**SUPPLIED DATA**.

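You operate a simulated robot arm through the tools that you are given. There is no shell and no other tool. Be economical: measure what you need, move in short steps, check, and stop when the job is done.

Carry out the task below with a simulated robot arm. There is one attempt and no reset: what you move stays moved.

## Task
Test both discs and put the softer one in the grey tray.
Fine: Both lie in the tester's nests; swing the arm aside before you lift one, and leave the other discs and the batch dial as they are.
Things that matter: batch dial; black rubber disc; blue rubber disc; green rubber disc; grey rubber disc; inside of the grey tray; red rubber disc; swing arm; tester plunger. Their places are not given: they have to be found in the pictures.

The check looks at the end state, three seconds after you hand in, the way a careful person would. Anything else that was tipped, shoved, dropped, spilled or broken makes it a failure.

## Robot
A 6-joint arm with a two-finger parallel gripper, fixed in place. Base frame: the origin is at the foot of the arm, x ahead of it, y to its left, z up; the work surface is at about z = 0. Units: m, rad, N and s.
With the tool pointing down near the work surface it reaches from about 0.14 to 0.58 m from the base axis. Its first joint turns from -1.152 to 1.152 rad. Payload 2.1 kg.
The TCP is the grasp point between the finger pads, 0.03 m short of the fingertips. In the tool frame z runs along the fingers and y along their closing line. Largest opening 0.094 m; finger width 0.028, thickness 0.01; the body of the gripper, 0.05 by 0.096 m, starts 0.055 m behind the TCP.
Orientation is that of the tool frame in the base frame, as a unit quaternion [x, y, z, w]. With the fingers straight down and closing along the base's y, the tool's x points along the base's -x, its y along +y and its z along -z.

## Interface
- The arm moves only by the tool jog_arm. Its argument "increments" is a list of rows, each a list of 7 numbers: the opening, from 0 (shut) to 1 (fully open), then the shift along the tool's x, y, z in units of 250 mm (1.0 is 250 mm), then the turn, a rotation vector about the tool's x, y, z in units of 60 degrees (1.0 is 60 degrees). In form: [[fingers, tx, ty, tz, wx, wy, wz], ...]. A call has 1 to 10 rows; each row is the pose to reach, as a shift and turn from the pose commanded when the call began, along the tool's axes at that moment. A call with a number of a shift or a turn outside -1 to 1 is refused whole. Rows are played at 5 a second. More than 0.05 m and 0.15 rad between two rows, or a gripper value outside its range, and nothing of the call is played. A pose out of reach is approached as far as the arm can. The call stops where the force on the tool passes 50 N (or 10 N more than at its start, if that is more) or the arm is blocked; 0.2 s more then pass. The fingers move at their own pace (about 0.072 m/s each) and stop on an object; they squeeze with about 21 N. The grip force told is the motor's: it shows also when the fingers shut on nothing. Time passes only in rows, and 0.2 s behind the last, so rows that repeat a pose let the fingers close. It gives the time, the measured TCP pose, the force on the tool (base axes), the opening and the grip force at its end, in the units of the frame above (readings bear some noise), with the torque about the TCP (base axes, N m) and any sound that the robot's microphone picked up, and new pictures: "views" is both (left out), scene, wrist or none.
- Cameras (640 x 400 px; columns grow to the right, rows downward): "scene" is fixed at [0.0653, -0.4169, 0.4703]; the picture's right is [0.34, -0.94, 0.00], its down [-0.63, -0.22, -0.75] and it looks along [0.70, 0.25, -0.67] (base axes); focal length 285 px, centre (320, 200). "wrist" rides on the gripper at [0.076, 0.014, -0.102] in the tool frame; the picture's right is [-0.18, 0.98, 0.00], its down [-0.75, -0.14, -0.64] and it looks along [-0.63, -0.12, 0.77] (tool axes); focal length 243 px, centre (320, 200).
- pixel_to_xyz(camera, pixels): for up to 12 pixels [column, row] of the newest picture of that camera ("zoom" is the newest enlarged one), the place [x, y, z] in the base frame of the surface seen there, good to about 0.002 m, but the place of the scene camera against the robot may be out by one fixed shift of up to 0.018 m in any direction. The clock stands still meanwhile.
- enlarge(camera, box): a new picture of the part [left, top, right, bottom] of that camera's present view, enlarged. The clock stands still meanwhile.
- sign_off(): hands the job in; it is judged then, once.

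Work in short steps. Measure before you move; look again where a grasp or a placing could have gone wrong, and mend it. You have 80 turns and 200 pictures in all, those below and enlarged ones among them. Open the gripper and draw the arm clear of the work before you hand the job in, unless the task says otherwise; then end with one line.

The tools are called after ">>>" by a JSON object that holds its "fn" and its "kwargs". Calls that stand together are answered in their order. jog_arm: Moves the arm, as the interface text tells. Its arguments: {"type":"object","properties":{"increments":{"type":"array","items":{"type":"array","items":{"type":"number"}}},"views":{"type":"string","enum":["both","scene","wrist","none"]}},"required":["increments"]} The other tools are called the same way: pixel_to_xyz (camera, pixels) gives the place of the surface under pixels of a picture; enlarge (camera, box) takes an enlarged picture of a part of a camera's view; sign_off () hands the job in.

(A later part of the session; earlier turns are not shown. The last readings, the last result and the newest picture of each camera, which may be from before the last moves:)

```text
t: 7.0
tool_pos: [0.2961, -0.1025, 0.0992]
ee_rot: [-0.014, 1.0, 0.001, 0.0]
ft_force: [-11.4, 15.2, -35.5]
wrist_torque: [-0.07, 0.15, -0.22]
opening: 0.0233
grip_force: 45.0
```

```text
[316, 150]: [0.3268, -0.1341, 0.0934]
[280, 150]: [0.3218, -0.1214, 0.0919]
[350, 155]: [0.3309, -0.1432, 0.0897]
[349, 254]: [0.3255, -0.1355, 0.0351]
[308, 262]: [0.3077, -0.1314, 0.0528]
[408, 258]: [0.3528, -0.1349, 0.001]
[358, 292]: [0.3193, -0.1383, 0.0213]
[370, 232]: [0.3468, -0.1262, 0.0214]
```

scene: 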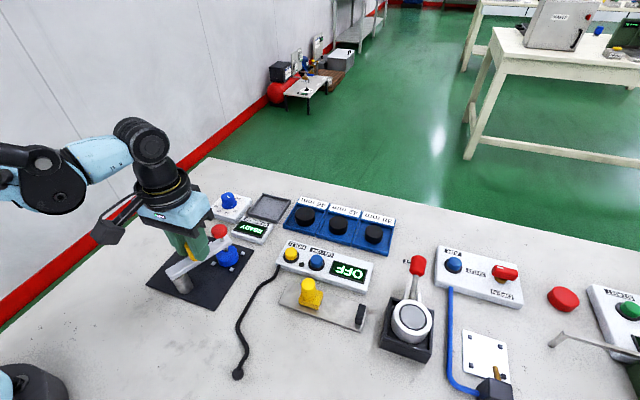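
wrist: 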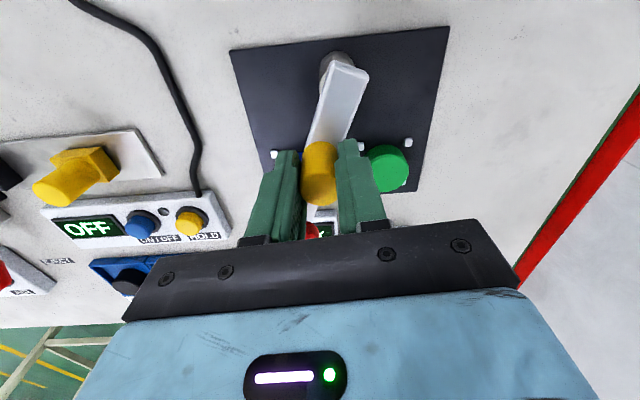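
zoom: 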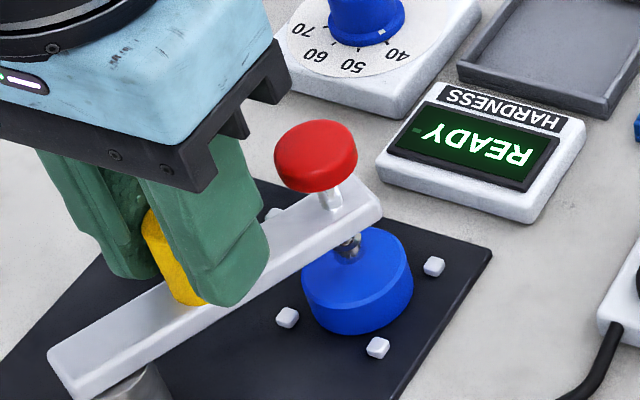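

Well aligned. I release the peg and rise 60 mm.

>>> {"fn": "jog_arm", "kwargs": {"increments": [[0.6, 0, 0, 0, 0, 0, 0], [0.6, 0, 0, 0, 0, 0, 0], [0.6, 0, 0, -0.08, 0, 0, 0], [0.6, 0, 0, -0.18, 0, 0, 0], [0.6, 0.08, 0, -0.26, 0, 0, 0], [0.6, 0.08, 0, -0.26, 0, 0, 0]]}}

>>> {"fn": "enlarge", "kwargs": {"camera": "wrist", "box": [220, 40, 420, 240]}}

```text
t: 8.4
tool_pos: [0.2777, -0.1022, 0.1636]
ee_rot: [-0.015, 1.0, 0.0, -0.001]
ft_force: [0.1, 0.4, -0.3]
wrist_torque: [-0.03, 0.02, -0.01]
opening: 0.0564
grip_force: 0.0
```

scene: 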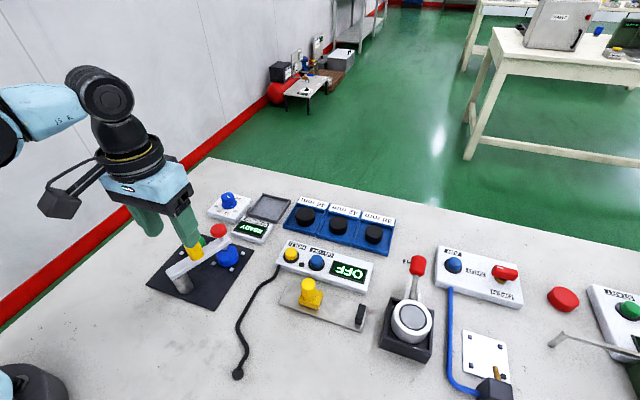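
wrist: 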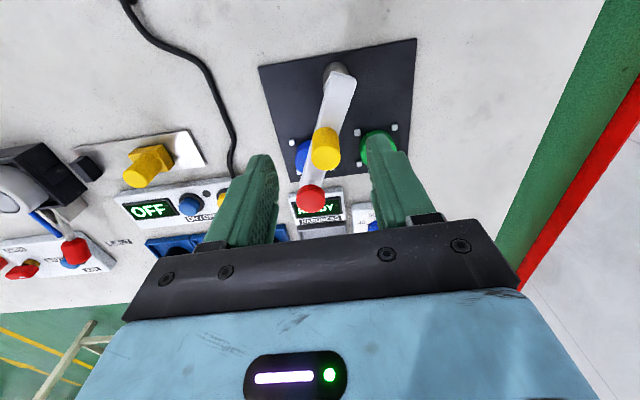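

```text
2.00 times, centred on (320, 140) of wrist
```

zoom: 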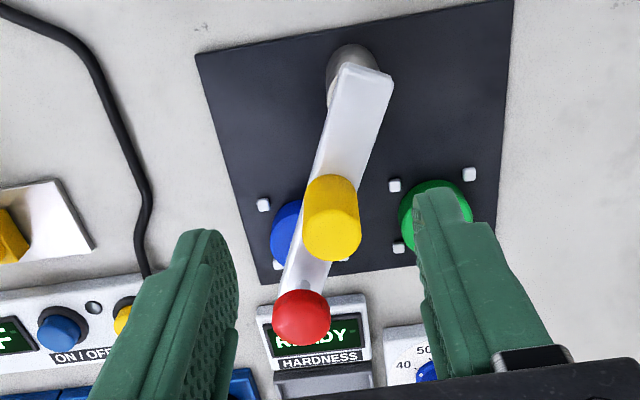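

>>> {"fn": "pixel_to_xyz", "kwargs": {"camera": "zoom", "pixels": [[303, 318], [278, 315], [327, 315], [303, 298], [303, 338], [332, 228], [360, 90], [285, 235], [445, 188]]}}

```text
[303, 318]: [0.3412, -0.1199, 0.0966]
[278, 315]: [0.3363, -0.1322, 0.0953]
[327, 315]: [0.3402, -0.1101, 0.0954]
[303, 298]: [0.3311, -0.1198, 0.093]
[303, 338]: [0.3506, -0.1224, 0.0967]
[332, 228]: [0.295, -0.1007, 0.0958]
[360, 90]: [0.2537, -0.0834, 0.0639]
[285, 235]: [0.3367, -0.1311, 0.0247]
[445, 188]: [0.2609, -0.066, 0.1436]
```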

**SET TASK**. Copy out every line holding the string "simulated".

**SOLVED EXERCISE**.
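You operate a simulated robot arm through the tools that you are given. There is no shell and no other tool. Be economical: measure what you need, move in short steps, check, and stop when the job is done.
Carry out the task below with a simulated robot arm. There is one attempt and no reset: what you move stays moved.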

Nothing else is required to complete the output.